*WHAT TO WORK ON*:
Give every line again exactly as it appears, please, but not the pictures. Format the lines as a JSON array of strings and drop empty lines.

*DATA SHOWN*:
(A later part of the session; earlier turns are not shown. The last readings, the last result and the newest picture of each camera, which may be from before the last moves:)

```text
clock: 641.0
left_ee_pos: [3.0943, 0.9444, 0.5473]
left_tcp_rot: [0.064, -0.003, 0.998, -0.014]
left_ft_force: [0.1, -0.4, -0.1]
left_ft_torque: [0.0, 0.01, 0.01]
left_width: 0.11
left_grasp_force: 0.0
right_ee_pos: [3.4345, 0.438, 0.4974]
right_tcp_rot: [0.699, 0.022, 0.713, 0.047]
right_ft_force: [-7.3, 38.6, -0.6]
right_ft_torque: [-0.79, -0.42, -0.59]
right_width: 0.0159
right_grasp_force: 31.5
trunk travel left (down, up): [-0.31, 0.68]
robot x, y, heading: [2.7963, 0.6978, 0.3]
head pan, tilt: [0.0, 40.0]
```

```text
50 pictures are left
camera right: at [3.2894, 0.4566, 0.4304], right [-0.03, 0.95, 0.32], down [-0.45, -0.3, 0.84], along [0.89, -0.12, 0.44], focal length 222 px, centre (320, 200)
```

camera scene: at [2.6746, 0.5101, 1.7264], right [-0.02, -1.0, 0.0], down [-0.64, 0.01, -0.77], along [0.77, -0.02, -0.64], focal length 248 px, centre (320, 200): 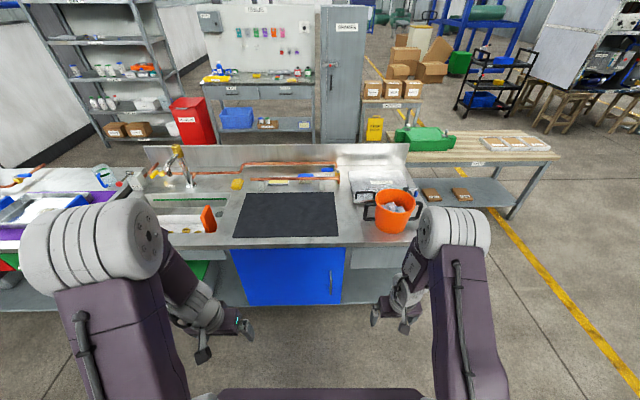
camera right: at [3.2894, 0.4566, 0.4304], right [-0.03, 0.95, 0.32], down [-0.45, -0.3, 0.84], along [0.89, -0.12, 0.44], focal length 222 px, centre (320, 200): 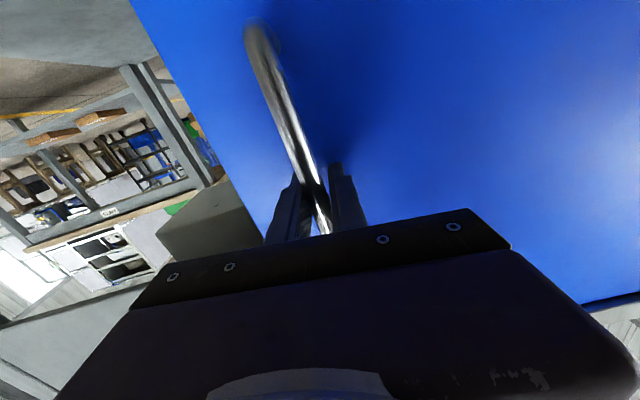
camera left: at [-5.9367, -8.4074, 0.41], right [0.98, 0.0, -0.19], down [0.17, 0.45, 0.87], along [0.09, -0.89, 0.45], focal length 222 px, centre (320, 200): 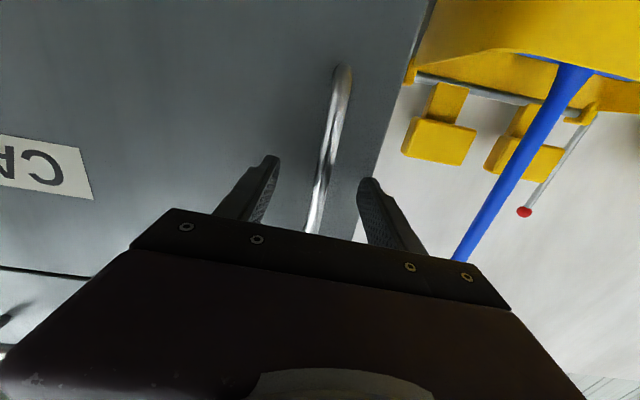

*TASK RESPONSE*:
[
  "(A later part of the session; earlier turns are not shown. The last readings, the last result and the newest picture of each camera, which may be from before the last moves:)",
  "```text",
  "clock: 641.0",
  "left_ee_pos: [3.0943, 0.9444, 0.5473]",
  "left_tcp_rot: [0.064, -0.003, 0.998, -0.014]",
  "left_ft_force: [0.1, -0.4, -0.1]",
  "left_ft_torque: [0.0, 0.01, 0.01]",
  "left_width: 0.11",
  "left_grasp_force: 0.0",
  "right_ee_pos: [3.4345, 0.438, 0.4974]",
  "right_tcp_rot: [0.699, 0.022, 0.713, 0.047]",
  "right_ft_force: [-7.3, 38.6, -0.6]",
  "right_ft_torque: [-0.79, -0.42, -0.59]",
  "right_width: 0.0159",
  "right_grasp_force: 31.5",
  "trunk travel left (down, up): [-0.31, 0.68]",
  "robot x, y, heading: [2.7963, 0.6978, 0.3]",
  "head pan, tilt: [0.0, 40.0]",
  "```",
  "```text",
  "50 pictures are left",
  "camera right: at [3.2894, 0.4566, 0.4304], right [-0.03, 0.95, 0.32], down [-0.45, -0.3, 0.84], along [0.89, -0.12, 0.44], focal length 222 px, centre (320, 200)",
  "```",
  "camera scene: at [2.6746, 0.5101, 1.7264], right [-0.02, -1.0, 0.0], down [-0.64, 0.01, -0.77], along [0.77, -0.02, -0.64], focal length 248 px, centre (320, 200): ",
  "camera right: at [3.2894, 0.4566, 0.4304], right [-0.03, 0.95, 0.32], down [-0.45, -0.3, 0.84], along [0.89, -0.12, 0.44], focal length 222 px, centre (320, 200): ",
  "camera left: at [-5.9367, -8.4074, 0.41], right [0.98, 0.0, -0.19], down [0.17, 0.45, 0.87], along [0.09, -0.89, 0.45], focal length 222 px, centre (320, 200): "
]